The current “scandal” of horsemeat in Findus products in Europe, and the Jindi cheese Listeria recall in Australia highlight the frailties of food safety sensative supply chains. We have the cpability to make the whole chain absolutely transparent, every product traceable, and if we used it, the problems would be gone. The challenge is the collection, analysis and delivery of the data, co-ordinated with the need for the data.
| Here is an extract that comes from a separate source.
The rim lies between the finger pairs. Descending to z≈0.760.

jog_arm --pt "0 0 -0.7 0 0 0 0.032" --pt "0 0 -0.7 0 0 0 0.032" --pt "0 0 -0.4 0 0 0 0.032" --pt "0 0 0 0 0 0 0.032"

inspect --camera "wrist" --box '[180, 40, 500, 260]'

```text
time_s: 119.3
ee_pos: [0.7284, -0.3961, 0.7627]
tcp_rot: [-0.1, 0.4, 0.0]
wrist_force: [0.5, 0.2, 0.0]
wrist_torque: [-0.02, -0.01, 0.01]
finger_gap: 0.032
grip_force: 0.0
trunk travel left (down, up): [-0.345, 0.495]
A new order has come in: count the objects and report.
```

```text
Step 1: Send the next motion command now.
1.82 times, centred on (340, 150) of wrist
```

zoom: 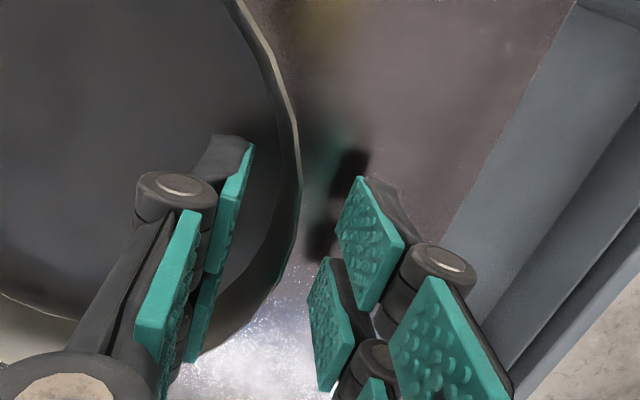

Co-ordinating and organising all this data, seamlessly, instantly, across all your devices and locations should be a fertile field of innovation. 

Concentration of choice

Modern life gives us an array of opportunities to go somewhere, physically or digitally, and have presented to us a huge range of choice in any category of interest we may have.

There is a paradox here.

Concentration of anything, attracts those who may be interested in purchasing to the location, whilst creating the hurdle for those hoping to make a sale of  differentiating their offer from everyone else in the concentration.

This morning I was waiting for a meeting in a café in a local shopping strip that is little more than a concentration of cafes, bistros, and dining of all sorts. I was struck by the breadth of choice, and the resulting challenge of differentiation for the operators.

The café I was in is one of about 7 or 8 within 150 meters, all selling good coffee, a range of simple, tasty menu items, but all pretty much the same to a casual visitor. I wonder what would happen if one of them started roasting their own coffee, creating that  intoxicating smell, and the opportunity to tell a story about the beans, why the tastes varied, where they came from, and how the skills of the barista influenced the outcome. They may also make a bit of extra margin.

The provision of a cup of coffee is pretty commoditised, buying roasted beans from one of the roaster/distributors is a transaction where the individual café has little leverage in the price negotiation, but there appears to be plenty of margin in the roasting business.  Seems pretty obvious to me.

3 measures of Marketing Inventory

This is definitely not referring to the pallet of old brochures gathering dust in the warehouse, although most businesses still seem to accumulate them.

I am referring to the sales leads, data bases, prospects, active conversations, existing customers and relationships, that together  constitute the marketing inventory. When you think about these things as “Inventory”, an asset, you instinctively consider the means by which you generate a return, as that is what you do with assets.

The similarity of marketing inventory to physical inventory is that you can use the same sorts of measures for marketing inventory that you use for physical inventory, pretty much broken into the sorts of categories that Lean inventory management would require:

    1. “Flow”  and Balance through the system of leads, prospects, active prospect, execute the sale, they are  essentially “how many” questions.
    2. Conversion rates from one part of the system to another. Conversion trends are valuable pointers to both tactical success and emerging problems.
    3. Velocity through the system. As in physical inventory, the quicker the better, whilst maintaining flow and balance. 

Considering the sales and marketing effort in this way encourages a sensible demarcation between the functions, and generally removes the argy-bargy that often happens. Importantly, it focuses attention on the cost and return analyses that enables resources to be used where they generate the best return.  Having your expensive sales force out doing cold calls with a 1% hit rate now makes no sense, as the process has been completely disrupted by technology.